Secondo la Costituzione il Presidente può sciogliere il Parlamento qualora, entro trenta giorni, non si formi una maggioranza. Yatseniuk avrebbe ancora la possibilità di cercare una mediazione, ma significherebbe probabilmente creare una coalizione composta da membri del suo partito, Patria, del Partito delle Regioni e del Partito Comunista, il cui gruppo parlamentare è stato dissolto su iniziativa dello speaker del Parlamento Turchinov e sul quale si sta abbattendo una forte campagna politica oltre che giuridica finalizzata a farlo dichiarare fuorilegge. Tale possibilità, che vedrebbe insieme componenti estremamente eterogenee, è già stata rigettata dall’ormai ex Primo Ministro e si sarebbe concretizzata difficilmente.

Elezioni in autunno

Si prospetta quindi la via elettorale e già il giorno stesso delle dimissioni di Yatseniuk è stata depositata una proposta di legge che fissi le elezioni parlamentari anticipate il 28 settembre, anche se la data più probabile, come da tradizione elettorale ucraina, sarebbe quella del 26 ottobre.
Si arriverebbe così a formare un nuovo Parlamento concludendo, almeno “istituzionalmente”, l’era Yanukovich. È chiudi un passaggio naturale e c’è forse da chiedersi perché non si sia pensato in precedenza di indire elezioni presidenziali e parlamentari in concomitanza.
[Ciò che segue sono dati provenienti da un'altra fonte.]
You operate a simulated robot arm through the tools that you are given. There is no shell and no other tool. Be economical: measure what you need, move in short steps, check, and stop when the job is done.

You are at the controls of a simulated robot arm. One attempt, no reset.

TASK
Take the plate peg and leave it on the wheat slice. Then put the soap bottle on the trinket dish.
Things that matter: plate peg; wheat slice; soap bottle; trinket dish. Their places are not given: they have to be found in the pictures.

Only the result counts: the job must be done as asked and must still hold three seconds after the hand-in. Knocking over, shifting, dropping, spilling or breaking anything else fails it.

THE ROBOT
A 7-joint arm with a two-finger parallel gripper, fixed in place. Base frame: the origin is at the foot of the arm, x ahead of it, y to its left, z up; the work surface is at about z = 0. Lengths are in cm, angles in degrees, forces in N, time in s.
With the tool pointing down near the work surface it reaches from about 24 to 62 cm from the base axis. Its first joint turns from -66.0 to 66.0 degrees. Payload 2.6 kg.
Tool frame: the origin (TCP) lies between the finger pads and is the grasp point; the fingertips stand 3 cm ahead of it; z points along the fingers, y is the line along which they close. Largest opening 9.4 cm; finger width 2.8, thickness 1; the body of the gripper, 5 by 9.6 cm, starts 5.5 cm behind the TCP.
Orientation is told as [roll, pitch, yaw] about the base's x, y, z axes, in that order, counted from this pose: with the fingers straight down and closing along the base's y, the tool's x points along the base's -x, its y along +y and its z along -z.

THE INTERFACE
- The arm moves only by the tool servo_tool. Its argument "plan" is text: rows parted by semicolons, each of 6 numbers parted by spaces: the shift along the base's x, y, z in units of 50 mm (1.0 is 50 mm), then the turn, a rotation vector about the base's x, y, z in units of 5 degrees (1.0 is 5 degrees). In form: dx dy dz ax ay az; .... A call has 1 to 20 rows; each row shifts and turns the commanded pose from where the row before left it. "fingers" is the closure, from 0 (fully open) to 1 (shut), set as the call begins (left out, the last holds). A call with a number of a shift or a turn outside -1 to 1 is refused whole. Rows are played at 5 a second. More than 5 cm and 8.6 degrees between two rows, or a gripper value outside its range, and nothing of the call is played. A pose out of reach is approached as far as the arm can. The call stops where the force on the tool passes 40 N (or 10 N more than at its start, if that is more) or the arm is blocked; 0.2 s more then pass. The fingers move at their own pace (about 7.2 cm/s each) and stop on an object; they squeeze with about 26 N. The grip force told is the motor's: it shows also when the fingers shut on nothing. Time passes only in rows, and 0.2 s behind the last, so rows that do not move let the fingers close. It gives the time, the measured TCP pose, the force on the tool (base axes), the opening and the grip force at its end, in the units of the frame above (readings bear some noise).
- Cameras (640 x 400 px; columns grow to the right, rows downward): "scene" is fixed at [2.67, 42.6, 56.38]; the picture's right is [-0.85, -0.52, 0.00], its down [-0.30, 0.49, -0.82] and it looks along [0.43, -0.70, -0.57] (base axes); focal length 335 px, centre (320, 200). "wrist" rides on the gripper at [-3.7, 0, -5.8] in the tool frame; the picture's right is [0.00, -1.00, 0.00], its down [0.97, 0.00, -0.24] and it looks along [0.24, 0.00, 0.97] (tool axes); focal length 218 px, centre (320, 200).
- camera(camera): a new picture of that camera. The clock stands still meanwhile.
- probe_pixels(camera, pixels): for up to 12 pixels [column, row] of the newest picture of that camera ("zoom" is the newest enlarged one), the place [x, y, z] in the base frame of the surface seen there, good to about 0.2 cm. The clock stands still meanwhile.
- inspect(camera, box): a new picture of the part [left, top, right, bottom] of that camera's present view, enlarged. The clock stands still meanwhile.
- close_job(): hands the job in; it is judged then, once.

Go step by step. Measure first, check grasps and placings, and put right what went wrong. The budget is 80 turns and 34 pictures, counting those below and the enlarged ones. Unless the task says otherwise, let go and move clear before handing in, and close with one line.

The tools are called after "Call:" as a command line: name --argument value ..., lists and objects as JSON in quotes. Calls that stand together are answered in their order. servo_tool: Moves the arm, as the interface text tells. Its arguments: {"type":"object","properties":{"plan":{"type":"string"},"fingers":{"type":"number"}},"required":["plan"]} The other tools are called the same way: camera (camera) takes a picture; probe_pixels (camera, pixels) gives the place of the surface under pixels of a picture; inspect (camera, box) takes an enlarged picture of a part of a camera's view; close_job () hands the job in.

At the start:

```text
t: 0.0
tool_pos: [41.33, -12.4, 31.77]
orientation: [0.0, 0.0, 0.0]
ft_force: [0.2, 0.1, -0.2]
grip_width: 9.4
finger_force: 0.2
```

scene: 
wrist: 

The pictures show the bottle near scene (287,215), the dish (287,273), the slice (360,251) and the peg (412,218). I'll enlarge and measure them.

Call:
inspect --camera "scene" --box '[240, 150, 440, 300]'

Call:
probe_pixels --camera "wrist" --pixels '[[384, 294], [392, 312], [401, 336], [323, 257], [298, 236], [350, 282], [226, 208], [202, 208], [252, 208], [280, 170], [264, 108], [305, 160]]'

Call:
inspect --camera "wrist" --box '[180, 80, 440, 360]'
Tuttavia il modo con il quale si giunge a questa situazione, la crisi economica e quella militare che imperversa nell’est del Paese fanno sorgere profondi dubbi sulla possibilità di giungere al nuovo appuntamento elettorale in tranquillità.

Si parla già di sondaggi

Considerata la situazione non si può trascurare l’analisi dei partiti politici ucraini in vista di un confronto elettorale. La situazione è ben diversa a quella del 2012, quando si tennero le ultime elezioni politiche. Un sondaggio Rating Group svolto tra la fine di giugno e l’inizio di luglio ha indicato il Partito della Solidarietà del Presidente Poroshenko in testa ai sondaggi con circa il 23% dei consensi. Seguirebbero il Partito Radicale del leader nazionalista Lyashko col 13%, il Partito Patria con l’11% e Udar col 7%. Il Partito Comunista, qualora non fosse estromesso dalla competizione, ed il Partito delle Regioni rischierebbero di non raggiungere il 5% di sbarramento considerato anche che la Crimea non sarebbe de facto in grado di votare e che nelle regioni di Lugansk e Donetsk, bacino dei voti di questi partiti, a meno di una vittoria militare a breve da parte delle forze governative non tutti avrebbero la possibilità di partecipare alla tornata elettorale. Da qui anche qualche dubbio sull’eventuale legittimità della consultazione, ma quella è un’altra storia.

Intanto nell’est

Nelle zone contese dai separatisti e dalle forze governative nella parte orientale del Paese si continua a sparare. Nonostante l’abbattimento del Boeing della Malesia Airlines il 17 luglio, in situazioni che appaiono ancora ben lontane dall’essere chiarite completamente, gli aerei sono ancora al centro della battaglia. Due apparecchi militari ucraini sono stati abbattuti con il solito rimbalzo di accuse. Kiev sostiene che i razzi siano arrivati da territorio russo, Mosca derubrica a “fantasie” tali accuse.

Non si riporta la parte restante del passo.